• _DO THIS_:
Starting at the line containing "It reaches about", please quote every line up to and including the line containing "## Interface", exactly, and nothing beyond.

• _SUPPLIED DATA_:

/---

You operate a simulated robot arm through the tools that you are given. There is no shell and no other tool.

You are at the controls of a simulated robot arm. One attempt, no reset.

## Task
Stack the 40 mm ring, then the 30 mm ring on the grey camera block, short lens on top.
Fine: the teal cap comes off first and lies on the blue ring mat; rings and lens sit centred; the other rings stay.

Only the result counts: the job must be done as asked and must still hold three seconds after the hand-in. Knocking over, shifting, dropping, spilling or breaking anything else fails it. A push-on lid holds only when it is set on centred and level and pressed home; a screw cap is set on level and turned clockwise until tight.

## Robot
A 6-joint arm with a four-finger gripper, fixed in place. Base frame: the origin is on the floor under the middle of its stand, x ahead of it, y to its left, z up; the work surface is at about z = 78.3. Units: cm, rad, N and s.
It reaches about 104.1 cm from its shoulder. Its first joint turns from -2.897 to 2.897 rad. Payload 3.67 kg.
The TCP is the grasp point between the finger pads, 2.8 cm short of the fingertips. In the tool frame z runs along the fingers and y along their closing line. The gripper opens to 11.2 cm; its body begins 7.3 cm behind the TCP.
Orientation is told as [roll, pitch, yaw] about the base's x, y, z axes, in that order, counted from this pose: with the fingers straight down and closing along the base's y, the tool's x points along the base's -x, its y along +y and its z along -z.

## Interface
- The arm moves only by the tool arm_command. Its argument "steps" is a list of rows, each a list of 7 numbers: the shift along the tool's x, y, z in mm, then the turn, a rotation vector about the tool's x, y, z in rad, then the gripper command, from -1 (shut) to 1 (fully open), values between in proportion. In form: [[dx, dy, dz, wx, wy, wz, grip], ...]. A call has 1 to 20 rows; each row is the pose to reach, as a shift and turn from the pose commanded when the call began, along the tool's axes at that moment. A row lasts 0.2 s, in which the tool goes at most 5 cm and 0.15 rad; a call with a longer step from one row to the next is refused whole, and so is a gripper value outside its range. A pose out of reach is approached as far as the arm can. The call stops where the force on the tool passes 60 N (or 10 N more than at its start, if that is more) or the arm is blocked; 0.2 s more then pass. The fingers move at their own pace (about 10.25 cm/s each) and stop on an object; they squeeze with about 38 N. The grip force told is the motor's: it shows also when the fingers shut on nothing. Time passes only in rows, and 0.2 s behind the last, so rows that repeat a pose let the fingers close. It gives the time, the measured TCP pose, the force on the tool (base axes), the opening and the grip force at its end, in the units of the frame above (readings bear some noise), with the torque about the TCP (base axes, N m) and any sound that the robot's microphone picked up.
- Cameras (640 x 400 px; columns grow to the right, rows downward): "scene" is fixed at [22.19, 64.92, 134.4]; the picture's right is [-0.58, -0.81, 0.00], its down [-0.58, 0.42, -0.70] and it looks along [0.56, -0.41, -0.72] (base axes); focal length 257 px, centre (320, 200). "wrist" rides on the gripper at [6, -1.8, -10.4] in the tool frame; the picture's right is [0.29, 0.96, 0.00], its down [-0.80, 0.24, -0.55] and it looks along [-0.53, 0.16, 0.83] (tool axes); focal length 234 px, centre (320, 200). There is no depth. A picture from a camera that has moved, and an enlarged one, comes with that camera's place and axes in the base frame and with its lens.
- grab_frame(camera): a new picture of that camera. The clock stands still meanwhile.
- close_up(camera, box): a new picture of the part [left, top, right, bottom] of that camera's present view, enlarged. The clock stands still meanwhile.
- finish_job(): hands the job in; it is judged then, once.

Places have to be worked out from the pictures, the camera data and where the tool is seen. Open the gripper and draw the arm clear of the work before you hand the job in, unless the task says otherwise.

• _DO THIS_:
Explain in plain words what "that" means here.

\---

• _OUTPUT FOR THIS TASK_:
It reaches about 104.1 cm from its shoulder. Its first joint turns from -2.897 to 2.897 rad. Payload 3.67 kg.
The TCP is the grasp point between the finger pads, 2.8 cm short of the fingertips. In the tool frame z runs along the fingers and y along their closing line. The gripper opens to 11.2 cm; its body begins 7.3 cm behind the TCP.
Orientation is told as [roll, pitch, yaw] about the base's x, y, z axes, in that order, counted from this pose: with the fingers straight down and closing along the base's y, the tool's x points along the base's -x, its y along +y and its z along -z.

## Interface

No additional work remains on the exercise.